The leading end-consumers of natural gas in India are the fertilizer industry (32% of consumption in April-August 2022) and city-gas projects (21%) that supply fuel to households for cooking and as a clean fuel for vehicles. They are followed by the power sector (14%), and the refinery and petrochemicals sector (11%).
Subsidy surge
Natural gas is a critical feedstock for the fertilizer industry and is used to produce ammonia. While other fossil fuels like coal and oil can also be used, they are more expensive to process. In India, a third of natural gas production is used by the fertilizer industry. Due to a rise in the price of most major inputs for the fertilizer industry, including natural gas, the cost of production of fertilizers in the country has soared.
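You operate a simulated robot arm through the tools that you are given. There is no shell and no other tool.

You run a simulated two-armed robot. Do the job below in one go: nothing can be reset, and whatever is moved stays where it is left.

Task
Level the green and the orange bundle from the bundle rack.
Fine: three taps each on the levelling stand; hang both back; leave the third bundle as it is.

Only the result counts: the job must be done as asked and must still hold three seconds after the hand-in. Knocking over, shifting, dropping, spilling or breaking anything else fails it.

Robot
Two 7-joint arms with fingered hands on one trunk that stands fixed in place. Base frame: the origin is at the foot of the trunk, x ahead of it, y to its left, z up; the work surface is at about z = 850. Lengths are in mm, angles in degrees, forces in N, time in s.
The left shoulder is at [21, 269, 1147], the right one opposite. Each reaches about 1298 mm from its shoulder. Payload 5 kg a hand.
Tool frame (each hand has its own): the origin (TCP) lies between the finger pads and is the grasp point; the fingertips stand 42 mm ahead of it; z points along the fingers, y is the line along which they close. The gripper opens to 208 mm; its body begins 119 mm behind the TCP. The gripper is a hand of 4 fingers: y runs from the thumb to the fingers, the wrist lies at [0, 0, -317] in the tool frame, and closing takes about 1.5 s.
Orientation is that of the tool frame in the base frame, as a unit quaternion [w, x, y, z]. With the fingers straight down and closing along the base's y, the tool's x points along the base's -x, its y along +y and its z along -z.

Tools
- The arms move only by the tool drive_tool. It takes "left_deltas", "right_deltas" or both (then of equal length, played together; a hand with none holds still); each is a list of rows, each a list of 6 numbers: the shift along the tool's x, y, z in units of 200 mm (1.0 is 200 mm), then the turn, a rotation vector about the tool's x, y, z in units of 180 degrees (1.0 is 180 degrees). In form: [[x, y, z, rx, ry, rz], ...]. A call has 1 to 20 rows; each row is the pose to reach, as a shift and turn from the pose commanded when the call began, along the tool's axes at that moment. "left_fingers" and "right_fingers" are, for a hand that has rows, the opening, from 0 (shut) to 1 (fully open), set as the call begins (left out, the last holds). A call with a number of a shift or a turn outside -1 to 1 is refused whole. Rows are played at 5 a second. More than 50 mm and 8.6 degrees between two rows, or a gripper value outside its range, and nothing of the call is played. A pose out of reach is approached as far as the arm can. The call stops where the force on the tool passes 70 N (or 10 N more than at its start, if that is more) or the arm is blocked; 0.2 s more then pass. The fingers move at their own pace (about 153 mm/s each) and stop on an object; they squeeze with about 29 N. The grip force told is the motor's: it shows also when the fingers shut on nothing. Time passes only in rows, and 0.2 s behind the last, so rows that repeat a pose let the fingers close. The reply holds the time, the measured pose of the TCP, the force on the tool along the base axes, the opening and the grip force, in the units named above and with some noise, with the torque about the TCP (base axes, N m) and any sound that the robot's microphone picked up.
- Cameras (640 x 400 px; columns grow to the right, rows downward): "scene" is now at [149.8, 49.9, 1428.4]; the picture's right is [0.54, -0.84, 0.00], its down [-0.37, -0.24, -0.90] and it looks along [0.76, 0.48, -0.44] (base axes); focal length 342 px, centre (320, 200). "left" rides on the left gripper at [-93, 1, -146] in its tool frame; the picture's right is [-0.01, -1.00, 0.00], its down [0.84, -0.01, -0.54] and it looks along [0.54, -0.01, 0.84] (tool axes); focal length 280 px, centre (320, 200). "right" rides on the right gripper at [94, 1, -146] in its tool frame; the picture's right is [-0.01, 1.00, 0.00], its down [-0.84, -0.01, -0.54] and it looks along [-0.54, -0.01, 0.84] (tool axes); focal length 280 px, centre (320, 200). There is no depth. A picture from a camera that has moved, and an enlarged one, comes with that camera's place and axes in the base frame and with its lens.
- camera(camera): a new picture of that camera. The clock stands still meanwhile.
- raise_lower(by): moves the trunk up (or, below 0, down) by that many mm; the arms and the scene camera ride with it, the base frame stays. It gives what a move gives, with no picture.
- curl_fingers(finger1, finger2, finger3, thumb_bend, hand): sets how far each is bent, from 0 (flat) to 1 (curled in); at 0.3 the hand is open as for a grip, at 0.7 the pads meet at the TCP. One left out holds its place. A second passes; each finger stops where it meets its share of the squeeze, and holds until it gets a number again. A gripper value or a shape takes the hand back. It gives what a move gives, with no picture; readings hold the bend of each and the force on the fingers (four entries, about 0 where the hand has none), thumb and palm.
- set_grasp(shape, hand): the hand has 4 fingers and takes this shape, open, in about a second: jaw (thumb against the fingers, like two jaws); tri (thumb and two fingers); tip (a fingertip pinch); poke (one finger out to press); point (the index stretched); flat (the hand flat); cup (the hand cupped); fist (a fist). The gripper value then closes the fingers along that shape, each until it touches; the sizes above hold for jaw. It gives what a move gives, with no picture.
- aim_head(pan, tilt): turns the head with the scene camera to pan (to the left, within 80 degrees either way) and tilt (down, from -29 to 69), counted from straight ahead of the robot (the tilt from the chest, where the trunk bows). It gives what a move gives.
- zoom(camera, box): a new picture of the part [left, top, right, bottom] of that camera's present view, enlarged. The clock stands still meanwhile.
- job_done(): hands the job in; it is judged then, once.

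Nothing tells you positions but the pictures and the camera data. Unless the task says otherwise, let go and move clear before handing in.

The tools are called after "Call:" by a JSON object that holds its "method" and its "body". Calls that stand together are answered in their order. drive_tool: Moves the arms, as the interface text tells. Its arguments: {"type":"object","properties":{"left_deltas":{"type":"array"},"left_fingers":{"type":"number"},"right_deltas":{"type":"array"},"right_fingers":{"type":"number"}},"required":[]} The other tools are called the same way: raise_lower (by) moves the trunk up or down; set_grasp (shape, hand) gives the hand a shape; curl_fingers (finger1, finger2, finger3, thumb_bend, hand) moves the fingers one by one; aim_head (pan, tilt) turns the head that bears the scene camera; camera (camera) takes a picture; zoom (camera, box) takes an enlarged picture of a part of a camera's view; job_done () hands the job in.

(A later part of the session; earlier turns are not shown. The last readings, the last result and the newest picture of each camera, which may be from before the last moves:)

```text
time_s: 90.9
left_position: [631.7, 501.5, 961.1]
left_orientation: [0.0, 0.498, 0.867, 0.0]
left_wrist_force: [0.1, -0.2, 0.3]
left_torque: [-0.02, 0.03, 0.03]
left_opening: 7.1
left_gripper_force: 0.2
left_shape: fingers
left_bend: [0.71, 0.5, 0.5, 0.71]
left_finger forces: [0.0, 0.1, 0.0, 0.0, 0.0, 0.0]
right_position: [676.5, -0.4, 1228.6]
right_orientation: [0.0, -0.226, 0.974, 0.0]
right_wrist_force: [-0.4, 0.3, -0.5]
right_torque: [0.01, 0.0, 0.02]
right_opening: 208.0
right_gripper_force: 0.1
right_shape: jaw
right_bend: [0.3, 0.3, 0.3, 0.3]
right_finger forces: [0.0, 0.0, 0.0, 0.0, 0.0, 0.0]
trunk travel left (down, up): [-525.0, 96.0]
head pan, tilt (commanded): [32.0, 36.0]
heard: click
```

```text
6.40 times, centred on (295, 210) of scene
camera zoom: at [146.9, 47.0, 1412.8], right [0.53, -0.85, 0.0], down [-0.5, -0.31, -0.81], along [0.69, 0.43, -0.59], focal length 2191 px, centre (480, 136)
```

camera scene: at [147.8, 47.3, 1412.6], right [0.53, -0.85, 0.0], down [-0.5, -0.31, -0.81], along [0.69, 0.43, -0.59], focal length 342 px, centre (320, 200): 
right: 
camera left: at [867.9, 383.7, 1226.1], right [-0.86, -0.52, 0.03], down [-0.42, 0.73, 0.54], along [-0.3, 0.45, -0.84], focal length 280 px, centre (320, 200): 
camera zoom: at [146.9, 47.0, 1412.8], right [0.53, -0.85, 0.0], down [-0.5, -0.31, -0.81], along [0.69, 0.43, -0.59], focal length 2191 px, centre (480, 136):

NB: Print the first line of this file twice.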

As a result, the fertilizer subsidy, borne by the central government, has also jumped sharply. Between April and August this year, the total fertilizer subsidy amounted to about ₹1.21 trillion, an increase of 32% over the same period last year. Costs have risen so sharply that the government is reportedly considering imposing a windfall tax on natural gas producers, who are reaping a windfall due to global disruptions in gas supply.
Household stress
Households, which use gas for cooking and in vehicles, are also facing higher prices. Piped gas is also increasingly being used in industrial and commercial establishments in various cities. The number of domestic PNG connections for households has risen by 14% this year so far to about 9.7 million connections. The number of CNG stations in India has risen by 28.5% to 4,664 in this period.
For such consumers, the price of natural gas has soared. Piped gas prices have risen by 40-42% for consumers in Delhi and by 21-23% for consumers in Mumbai. This is in a scenario when the rise in domestic gas prices has trailed the rise in global gas prices. If global prices stay high, and the government reduces the differential, domestic prices could rise further. How all this plays out will depend primarily on the Russia-Ukraine war.